Page =>
· · ·

Page last updated at 06:32 GMT, Sunday, 6 December 2009

Newspapers speculate on bank bonus windfall tax

Sunday papers

Several papers say plans for a windfall tax on bankers' bonuses may feature in this week's pre-budget report.

The Observer thinks Chancellor Alistair Darling is preparing to use the "nuclear option" to try to control public anger about bankers' pay.

The Sunday Telegraph claims the cash raised would be used to help get young people into work.

The Sunday Times says the idea has been played down by Treasury officials who are worried London could lose business.

'Party of rich'

Gordon Brown's jibe that Tory tax policies had been devised at Eton may have struck a chord with the public, the Independent on Sunday claims.

Writing in the paper, Tim Lott says it is an attack with real bite that will get more painful as finances tighten.

A Sunday Times poll also suggests the portrayal of Tories as the party of the privileged has resonance with voters.

The survey of 2,000 people shows 52% think the Tories are still the party of the rich , against 31% who do not.

Royal privacy

The Queen has intervened to stop the sale of intimate notes penned by the Queen Mother, the Sunday Express says.

· · ·

Exercise goal => Add the next paragraphs of the page.

· · ·

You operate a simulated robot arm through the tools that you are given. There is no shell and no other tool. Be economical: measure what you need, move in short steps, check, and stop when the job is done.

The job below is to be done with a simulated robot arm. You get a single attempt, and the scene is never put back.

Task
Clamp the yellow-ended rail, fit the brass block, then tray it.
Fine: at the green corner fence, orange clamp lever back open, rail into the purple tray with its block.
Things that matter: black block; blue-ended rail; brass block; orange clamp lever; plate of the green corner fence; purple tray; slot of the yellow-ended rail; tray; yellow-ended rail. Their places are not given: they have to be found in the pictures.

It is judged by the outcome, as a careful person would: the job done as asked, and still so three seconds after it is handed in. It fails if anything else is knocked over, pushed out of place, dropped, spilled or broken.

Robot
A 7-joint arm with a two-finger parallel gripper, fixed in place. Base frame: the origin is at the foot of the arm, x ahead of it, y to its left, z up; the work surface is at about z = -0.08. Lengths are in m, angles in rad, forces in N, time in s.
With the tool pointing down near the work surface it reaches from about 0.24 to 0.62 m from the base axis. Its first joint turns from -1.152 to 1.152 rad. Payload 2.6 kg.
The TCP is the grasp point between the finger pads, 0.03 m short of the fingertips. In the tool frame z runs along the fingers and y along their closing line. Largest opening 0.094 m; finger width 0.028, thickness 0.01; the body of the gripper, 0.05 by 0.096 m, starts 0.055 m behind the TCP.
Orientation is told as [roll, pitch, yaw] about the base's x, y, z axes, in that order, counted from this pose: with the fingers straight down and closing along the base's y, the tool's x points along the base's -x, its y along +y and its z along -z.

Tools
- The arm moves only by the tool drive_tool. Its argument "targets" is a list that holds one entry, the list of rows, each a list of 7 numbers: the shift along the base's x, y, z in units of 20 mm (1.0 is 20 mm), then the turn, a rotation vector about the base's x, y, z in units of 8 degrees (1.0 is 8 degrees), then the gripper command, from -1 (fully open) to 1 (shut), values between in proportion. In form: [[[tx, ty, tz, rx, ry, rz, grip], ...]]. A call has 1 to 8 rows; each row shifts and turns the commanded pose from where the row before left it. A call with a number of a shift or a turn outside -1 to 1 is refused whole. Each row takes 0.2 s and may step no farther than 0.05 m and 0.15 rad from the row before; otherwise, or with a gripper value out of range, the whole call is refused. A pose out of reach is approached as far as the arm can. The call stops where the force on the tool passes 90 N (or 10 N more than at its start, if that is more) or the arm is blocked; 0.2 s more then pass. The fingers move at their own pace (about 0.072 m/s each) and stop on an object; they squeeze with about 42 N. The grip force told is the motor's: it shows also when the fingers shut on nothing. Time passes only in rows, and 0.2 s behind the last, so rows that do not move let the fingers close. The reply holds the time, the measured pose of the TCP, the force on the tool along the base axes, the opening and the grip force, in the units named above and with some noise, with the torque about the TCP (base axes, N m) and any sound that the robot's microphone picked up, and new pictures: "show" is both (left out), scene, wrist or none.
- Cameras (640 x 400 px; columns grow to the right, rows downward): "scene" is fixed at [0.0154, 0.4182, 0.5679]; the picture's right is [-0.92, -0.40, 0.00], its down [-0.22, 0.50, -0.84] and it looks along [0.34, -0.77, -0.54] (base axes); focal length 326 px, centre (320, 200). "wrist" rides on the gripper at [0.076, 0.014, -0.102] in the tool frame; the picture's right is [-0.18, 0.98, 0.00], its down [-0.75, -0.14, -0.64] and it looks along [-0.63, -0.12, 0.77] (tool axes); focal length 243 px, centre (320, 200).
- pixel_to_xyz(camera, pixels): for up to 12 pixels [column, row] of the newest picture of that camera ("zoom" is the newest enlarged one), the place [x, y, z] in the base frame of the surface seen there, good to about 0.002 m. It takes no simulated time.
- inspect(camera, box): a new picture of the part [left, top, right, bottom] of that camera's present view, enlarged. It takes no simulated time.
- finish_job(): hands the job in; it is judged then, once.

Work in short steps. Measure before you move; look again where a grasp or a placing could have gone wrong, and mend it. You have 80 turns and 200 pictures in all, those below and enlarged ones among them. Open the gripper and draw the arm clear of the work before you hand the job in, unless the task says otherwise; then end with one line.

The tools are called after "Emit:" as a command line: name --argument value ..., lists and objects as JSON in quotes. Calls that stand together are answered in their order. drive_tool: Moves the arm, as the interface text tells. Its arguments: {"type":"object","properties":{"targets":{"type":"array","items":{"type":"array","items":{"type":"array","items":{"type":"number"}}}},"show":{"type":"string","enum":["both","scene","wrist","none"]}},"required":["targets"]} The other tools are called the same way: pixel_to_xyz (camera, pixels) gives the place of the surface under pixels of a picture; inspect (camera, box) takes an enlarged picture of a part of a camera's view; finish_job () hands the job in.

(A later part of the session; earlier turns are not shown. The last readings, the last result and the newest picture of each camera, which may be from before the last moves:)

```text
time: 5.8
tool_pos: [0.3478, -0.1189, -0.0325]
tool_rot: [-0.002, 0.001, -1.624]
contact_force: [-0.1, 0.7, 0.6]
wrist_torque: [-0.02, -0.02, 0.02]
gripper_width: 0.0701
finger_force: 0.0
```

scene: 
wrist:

· · ·

Response for this exercise =>
It claims the letters were among dozens of personal items the Queen Mother's niece had hoped to auction last month.

The Sunday Telegraph leads with what it describes as the Queen's crackdown on the paparazzi .

Royal aides told the paper they will no longer tolerate the use of telephoto lenses by freelancers during the Queen's Christmas break at Sandringham.

Dancing Queen

The Sunday Times says it is reassured US President Barack Obama appears to be in Afghanistan for the long haul.

The paper also reports that Gordon Brown was snubbed by wounded soldiers during a visit to Selly Oak hospital in Birmingham in September.

The Sunday Telegraph publishes a list of the UK's favourite Karaoke tracks, or "the songs we love to murder" .

Abba's Dancing Queen tops the list, followed by Queen's Bohemian Rhapsody and My Way by Frank Sinatra.